--- Start ---

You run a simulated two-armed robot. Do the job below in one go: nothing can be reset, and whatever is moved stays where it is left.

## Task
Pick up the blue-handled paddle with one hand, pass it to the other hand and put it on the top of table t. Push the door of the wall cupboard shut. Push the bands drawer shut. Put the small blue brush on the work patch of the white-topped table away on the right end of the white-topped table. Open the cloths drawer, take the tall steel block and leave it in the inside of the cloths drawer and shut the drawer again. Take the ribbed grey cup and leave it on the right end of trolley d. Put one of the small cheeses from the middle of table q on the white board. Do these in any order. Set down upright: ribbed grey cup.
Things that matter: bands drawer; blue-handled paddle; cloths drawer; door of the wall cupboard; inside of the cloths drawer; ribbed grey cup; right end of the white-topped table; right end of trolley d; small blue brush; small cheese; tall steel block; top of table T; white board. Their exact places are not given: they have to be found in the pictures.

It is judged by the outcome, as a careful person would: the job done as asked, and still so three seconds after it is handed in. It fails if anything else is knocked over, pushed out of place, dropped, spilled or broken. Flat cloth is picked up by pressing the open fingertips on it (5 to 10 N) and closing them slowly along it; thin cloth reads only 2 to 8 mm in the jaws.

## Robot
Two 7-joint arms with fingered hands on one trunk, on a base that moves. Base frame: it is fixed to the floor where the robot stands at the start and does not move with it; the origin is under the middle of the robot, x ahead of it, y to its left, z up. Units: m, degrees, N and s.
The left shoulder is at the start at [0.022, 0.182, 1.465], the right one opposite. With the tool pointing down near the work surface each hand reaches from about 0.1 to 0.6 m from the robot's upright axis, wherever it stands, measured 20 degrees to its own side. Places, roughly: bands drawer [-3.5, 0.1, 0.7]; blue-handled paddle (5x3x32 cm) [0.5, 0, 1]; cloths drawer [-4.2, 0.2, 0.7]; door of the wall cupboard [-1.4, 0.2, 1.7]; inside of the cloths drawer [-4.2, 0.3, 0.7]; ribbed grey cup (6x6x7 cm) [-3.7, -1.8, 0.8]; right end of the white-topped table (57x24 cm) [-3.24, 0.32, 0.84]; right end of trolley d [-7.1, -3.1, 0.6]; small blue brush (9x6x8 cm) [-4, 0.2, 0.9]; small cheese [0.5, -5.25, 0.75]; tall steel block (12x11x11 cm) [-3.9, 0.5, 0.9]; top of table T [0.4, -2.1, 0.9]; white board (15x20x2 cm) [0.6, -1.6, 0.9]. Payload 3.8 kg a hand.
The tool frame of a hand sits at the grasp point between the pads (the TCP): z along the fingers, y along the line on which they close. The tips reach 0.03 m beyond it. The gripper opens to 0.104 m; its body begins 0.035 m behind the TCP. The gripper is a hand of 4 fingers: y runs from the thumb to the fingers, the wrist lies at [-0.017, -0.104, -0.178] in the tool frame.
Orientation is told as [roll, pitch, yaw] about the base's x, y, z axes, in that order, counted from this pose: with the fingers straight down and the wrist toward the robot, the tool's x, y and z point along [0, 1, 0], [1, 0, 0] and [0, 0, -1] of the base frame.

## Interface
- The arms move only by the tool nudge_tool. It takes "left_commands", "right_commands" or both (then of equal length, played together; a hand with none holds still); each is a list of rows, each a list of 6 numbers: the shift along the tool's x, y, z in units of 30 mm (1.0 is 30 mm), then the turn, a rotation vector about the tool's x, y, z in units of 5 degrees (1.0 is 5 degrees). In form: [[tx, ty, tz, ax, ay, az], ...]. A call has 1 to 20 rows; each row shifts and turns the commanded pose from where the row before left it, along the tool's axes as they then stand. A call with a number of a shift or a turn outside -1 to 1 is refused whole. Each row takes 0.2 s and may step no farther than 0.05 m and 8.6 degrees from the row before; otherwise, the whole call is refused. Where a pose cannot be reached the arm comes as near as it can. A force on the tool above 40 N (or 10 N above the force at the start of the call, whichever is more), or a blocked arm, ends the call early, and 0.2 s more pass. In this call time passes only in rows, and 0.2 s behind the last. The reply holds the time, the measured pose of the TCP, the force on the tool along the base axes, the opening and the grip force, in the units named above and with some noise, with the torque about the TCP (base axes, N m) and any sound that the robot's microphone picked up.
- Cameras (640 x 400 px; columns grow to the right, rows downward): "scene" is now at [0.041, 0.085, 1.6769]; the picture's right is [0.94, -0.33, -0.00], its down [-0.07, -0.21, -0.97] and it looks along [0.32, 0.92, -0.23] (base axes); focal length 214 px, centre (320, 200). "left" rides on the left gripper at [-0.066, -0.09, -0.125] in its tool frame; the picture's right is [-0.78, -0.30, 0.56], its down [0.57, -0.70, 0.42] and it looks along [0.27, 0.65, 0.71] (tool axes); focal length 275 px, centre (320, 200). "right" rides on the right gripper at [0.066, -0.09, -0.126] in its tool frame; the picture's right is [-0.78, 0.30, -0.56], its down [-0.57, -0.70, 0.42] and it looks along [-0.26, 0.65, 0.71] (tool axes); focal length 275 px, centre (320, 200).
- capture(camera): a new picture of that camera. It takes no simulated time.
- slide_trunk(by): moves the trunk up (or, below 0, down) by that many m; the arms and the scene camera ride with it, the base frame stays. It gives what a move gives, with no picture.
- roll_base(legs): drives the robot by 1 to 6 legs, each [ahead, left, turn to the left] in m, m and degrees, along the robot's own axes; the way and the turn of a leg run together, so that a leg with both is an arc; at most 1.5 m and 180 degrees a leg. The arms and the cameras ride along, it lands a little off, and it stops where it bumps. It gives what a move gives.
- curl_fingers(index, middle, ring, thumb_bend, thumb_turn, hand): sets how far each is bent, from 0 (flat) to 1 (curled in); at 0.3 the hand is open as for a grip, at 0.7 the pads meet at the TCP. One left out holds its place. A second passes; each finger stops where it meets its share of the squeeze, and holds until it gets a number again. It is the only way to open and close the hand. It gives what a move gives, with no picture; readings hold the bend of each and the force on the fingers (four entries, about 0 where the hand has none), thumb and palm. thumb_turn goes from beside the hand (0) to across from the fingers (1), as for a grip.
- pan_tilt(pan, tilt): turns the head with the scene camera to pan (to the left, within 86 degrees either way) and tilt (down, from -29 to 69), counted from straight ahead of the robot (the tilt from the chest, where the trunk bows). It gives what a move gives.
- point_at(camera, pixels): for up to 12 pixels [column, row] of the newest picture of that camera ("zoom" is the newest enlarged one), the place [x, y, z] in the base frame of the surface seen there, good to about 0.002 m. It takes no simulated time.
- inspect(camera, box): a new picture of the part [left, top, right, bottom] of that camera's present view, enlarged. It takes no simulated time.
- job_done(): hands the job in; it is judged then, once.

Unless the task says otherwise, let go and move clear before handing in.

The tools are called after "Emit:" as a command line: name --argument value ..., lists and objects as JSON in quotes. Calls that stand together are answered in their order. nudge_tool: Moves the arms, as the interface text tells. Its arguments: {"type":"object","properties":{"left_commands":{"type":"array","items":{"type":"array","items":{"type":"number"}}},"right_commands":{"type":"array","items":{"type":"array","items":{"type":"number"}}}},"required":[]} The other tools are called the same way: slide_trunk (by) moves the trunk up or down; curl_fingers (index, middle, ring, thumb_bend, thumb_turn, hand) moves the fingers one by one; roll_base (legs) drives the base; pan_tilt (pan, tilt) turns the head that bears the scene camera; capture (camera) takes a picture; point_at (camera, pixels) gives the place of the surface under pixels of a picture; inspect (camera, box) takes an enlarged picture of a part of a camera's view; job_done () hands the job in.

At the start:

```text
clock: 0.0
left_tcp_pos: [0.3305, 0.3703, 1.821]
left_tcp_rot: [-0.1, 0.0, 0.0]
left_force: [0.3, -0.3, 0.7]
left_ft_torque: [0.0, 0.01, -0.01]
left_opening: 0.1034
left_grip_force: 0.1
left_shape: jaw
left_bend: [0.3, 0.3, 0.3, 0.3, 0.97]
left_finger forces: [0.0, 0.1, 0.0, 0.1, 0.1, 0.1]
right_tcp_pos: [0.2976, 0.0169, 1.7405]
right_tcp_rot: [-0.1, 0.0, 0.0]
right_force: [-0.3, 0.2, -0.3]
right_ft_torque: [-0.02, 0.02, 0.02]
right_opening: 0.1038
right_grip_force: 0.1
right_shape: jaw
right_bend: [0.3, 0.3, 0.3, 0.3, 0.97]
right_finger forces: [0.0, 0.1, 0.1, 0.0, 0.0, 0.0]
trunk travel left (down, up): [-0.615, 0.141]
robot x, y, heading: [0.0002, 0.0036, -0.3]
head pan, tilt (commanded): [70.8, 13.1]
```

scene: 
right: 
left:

--- End ---

• [TEXT]:
--- Start ---

Understanding Touch Screens: Principles and Functions

For convenience, people use touch screens to replace mice or keyboards. A touch screen is an intelligent device that can display information and communicate with PLCs, and it also has memory and programming capabilities. We can use touch screens to display the operating status of PLCs, production line speed, and more.

When in operation, we must first touch the touch screen installed at the front of the display with our finger or another object. The system then locates the selected information input based on the icon or menu position touched by the finger.

The main types of touch screens

According to the working principle and the medium of information transmission, there are: resistive, infrared, surface acoustic wave, and capacitive.

Resistive Touch Screen: The screen is made of a multi-layer composite film that matches the surface of the display, with a layer of glass or acrylic as the base, coated with a transparent conductive layer.

On top of this, there is a layer of hard, smooth, scratch-resistant plastic, which also has a transparent conductive layer on its inner surface. Between the two conductive layers, there are many tiny (less than one-thousandth of an inch) transparent isolation points that insulate them.

The key to resistive touch screens lies in material technology.

Types and Applications of Resistive Touch Screens

Resistive touch screens work in a completely isolated environment, resistant to dust and moisture. They can be touched by any object, making them suitable for industrial control and limited use in offices.

Types:

Resistive screens are classified into four-wire, five-wire, six-wire, and other multi-wire resistive touch screens.

Surface Acoustic Wave Touch Screen:

The touch part of a surface acoustic wave touch screen can be a flat, spherical, or cylindrical glass plate installed in front of CRT, LED, LCD, or other display screens. This glass plate is purely tempered glass, unlike other touch screen technologies, and has no film or overlay. The upper left and lower right corners are fixed with ultrasonic transmitting transducers, while the upper right corner has two corresponding ultrasonic receiving transducers.

The four edges of the glass screen are engraved with precisely spaced reflective stripes at 45 degrees from sparse to dense.

--- End ---

• [TASK INSTRUCTIONS]: I need one stretch of the text verbatim, from "Resistive screens are" to "ultrasonic receiving transducers.".

• [PROBLEM SOLUTION]:
Resistive screens are classified into four-wire, five-wire, six-wire, and other multi-wire resistive touch screens.

Surface Acoustic Wave Touch Screen:

The touch part of a surface acoustic wave touch screen can be a flat, spherical, or cylindrical glass plate installed in front of CRT, LED, LCD, or other display screens. This glass plate is purely tempered glass, unlike other touch screen technologies, and has no film or overlay. The upper left and lower right corners are fixed with ultrasonic transmitting transducers, while the upper right corner has two corresponding ultrasonic receiving transducers.